• [Problem a]: Copy, without any alteration, the lines from the one that includes "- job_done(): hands" up to and including the one that includes "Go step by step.".

• [Data shown]:
########
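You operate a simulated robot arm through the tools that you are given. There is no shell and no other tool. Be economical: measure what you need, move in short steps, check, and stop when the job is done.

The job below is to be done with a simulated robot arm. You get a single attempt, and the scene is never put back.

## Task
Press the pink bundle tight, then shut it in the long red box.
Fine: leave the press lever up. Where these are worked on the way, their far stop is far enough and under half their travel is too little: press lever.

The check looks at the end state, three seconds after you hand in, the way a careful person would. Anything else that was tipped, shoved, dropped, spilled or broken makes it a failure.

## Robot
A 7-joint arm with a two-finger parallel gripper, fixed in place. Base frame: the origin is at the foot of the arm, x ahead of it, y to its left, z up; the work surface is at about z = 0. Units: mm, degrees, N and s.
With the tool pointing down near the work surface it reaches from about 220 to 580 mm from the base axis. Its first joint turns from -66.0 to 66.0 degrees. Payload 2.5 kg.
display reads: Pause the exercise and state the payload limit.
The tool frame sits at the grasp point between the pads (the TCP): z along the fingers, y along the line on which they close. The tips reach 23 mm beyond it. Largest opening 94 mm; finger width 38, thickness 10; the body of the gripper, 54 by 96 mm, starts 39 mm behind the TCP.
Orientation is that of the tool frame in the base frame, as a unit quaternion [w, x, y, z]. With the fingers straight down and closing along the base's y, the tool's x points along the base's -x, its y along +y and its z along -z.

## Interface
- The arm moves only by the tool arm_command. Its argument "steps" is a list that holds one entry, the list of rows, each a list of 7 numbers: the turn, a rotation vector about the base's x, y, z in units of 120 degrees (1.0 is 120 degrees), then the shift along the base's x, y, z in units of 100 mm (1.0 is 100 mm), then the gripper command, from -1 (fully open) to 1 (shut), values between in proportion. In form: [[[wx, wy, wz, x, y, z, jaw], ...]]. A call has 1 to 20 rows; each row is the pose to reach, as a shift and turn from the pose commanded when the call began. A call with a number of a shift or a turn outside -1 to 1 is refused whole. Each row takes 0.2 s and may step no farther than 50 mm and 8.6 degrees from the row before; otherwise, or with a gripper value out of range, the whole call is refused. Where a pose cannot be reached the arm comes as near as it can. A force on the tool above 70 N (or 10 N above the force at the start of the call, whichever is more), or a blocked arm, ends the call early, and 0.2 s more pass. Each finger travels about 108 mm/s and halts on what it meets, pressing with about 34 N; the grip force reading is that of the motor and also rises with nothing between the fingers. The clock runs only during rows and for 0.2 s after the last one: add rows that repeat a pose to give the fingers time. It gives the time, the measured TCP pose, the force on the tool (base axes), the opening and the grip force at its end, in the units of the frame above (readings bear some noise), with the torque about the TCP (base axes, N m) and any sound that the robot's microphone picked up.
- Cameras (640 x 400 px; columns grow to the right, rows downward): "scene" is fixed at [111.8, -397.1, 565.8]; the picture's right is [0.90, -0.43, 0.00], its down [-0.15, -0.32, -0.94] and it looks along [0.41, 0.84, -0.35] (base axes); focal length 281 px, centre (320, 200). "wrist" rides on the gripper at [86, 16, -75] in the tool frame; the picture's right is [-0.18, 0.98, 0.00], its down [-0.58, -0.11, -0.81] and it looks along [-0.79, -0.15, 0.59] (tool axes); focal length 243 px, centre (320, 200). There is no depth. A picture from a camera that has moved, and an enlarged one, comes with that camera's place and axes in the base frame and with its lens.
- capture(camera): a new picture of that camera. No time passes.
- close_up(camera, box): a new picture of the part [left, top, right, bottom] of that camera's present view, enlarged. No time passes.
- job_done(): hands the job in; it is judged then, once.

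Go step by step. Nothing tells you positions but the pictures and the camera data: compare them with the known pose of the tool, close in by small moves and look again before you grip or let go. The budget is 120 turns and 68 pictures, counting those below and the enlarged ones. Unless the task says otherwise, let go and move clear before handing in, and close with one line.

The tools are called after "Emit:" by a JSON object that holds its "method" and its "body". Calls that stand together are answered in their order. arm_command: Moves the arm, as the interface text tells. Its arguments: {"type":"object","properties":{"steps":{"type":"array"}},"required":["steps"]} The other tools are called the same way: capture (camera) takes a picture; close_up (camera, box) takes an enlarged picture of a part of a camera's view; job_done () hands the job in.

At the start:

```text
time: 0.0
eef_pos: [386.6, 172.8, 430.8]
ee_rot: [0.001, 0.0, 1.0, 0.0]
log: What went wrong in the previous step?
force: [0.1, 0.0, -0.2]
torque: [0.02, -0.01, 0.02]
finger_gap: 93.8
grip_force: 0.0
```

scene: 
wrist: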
########
• [Problem b]: What does the extract provided say from "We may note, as" through "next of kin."? Give the exact wording.

• [Extract provided]:
########
We may note, as a matter of interest, that the Legislature of Alberta has recently enacted (R. S. A. 1922, ch. 144) that the University of that province shall be the ultimate heir and next of kin of persons dying intestate in fact in respect of lands situate in the province, and of persons dying, domiciled in Alberta, intestate in respect of any moveable property or chose in action, provided no person or corporation is otherwise entitled to such property as heir or next of kin.

Regina, Sask.

A. HAYWORTH.

CANADIAN LAW BOOKS WRITTEN IN ENGLAND.

A very interesting article from the pen of J. E. G. de Montmorency, under the title of "An Imperial School of Law," appeared in the Contemporary Review for November, 1923, from which the writer has taken the following brief extract:-" Lord Russell of Killowen, in 1900, advocated the creation of a school or centre in London, where the Colonial laws could be taught and studied. That proposal met with no response, though it might have been anticipated that the Imperial Institute was a suitable centre for the teaching of laws that so vitally affect the economic unity of the Empire. Many things have happened since 1900, and to-day it is realized that the Empire is a unity, and that such a unity is something more than a sentimental attachment from various quarters, to the Mother Country and to an ancient dynasty. *** At such a time, the great conception of Lord Russell of Killowen may well take practical shape. At the end of the nineteenth century, it was perhaps hardly practical to create and equip a central school of law, but the conception of such a school was a great one, and the time has come for it to take visible shape."
########
• [Full solution a]:
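- job_done(): hands the job in; it is judged then, once.

Go step by step. Nothing tells you positions but the pictures and the camera data: compare them with the known pose of the tool, close in by small moves and look again before you grip or let go. The budget is 120 turns and 68 pictures, counting those below and the enlarged ones. Unless the task says otherwise, let go and move clear before handing in, and close with one line.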

• [Full solution b]:
We may note, as a matter of interest, that the Legislature of Alberta has recently enacted (R. S. A. 1922, ch. 144) that the University of that province shall be the ultimate heir and next of kin of persons dying intestate in fact in respect of lands situate in the province, and of persons dying, domiciled in Alberta, intestate in respect of any moveable property or chose in action, provided no person or corporation is otherwise entitled to such property as heir or next of kin.